The continuous Anderson hamiltonian in dimension two

We define the Anderson hamiltonian on the two dimensional torus $\mathbb R^2/\mathbb Z^2$. This operator is formally defined as $\mathscr H:= -\Delta + \xi$ where $\Delta$ is the Laplacian operator and where $\xi$ belongs to a general class of singular potential which includes the Gaussian white noise distribution.
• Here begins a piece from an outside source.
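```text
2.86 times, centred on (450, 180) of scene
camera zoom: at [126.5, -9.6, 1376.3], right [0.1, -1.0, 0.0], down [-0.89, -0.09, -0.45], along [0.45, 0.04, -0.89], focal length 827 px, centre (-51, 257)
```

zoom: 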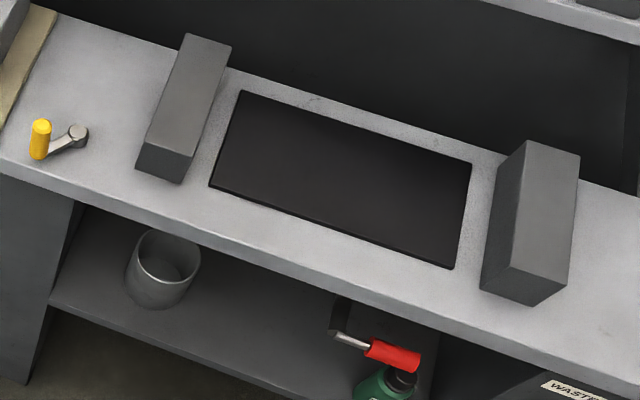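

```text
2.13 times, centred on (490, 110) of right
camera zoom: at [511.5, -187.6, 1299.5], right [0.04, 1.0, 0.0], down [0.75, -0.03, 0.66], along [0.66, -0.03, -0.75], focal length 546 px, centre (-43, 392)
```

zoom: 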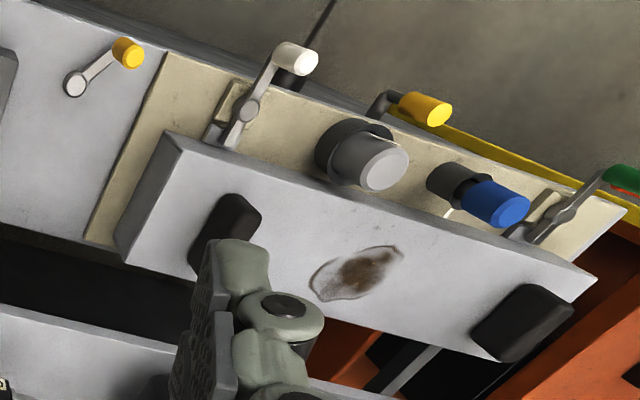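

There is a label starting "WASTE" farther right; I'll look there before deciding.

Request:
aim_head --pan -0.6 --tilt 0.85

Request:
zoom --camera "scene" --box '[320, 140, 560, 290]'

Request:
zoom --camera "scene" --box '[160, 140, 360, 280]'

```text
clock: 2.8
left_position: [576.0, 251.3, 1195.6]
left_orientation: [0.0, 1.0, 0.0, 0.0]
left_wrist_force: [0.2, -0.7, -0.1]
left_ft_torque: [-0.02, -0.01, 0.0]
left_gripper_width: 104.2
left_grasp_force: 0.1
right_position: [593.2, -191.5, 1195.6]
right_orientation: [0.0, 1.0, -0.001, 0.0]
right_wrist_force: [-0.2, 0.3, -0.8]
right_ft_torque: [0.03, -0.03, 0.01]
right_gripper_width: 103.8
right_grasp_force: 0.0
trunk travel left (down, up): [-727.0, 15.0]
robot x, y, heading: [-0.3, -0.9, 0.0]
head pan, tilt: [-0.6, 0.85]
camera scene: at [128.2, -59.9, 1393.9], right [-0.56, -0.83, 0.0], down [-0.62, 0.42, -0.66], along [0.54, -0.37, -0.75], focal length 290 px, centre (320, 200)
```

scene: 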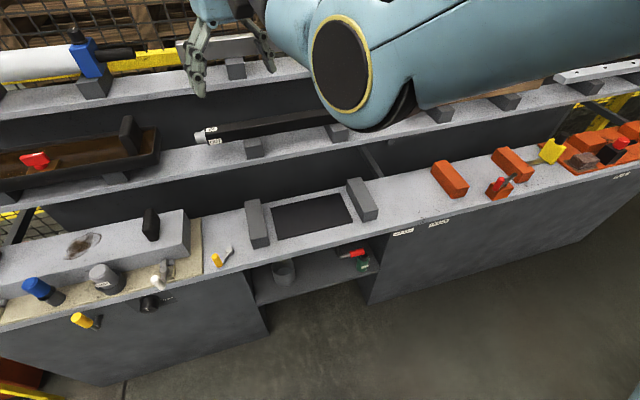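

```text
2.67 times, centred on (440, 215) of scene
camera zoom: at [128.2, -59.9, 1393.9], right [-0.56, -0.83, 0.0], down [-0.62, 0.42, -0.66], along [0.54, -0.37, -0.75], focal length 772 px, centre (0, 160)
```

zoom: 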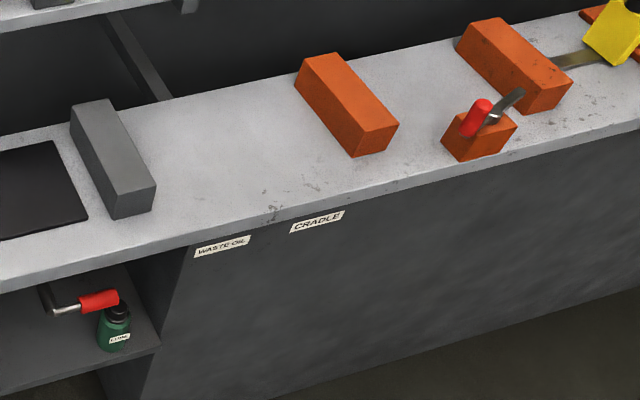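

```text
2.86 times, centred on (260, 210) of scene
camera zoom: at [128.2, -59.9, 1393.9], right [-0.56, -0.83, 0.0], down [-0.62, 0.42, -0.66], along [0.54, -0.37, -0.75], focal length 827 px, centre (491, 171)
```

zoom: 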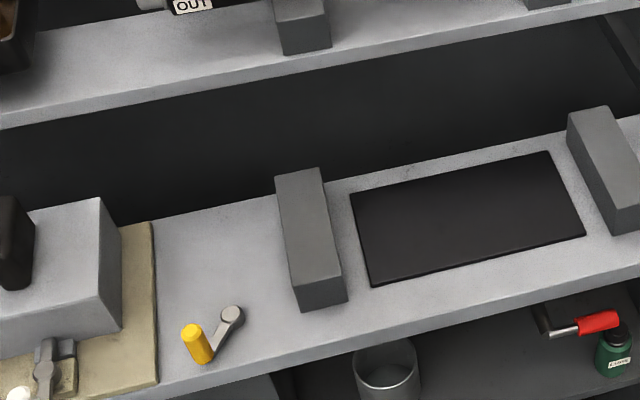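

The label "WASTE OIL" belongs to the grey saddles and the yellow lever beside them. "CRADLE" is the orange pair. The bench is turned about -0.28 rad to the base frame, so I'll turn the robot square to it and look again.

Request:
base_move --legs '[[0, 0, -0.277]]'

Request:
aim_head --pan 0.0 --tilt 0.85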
We use the notion of paracontrolled distribution as introduced by Gubinelli, Imkeller and Perkowski in [14]. We are able to define the Schr\"odinger operator $\mathscr H$ as an unbounded self-adjoint operator on $L^2(\mathbb T^2)$ and we prove that its real spectrum is discrete with no accumulation points for a general class of singular potential $\xi$. We also establish that the spectrum is a continuous function of a sort of enhancement $\Xi(\xi)$ of the potential $\xi$. As an application, we prove that a correctly renormalized smooth approximations $\mathscr H_\varepsilon:= -\Delta + \xi_\varepsilon+c_\varepsilon$ (where $\xi_\varepsilon$ is a smooth mollification of the Gaussian white noise $\xi$ and $c_\varepsilon$ an explicit diverging renormalization constant) converge in the sense of the resolvent towards the singular operator $\mathscr H$. In the case of a Gaussian white noise $\xi$, we obtain exponential tail bounds for the minimal eigenvalue (sometimes called ground state) of the operator $\mathscr H$ as well as its order of magnitude $\log L$ when the operator is considered on a large box $\mathbb T_L:= \mathbb R^2/(L\mathbb Z)^2$ with $L\to \infty$.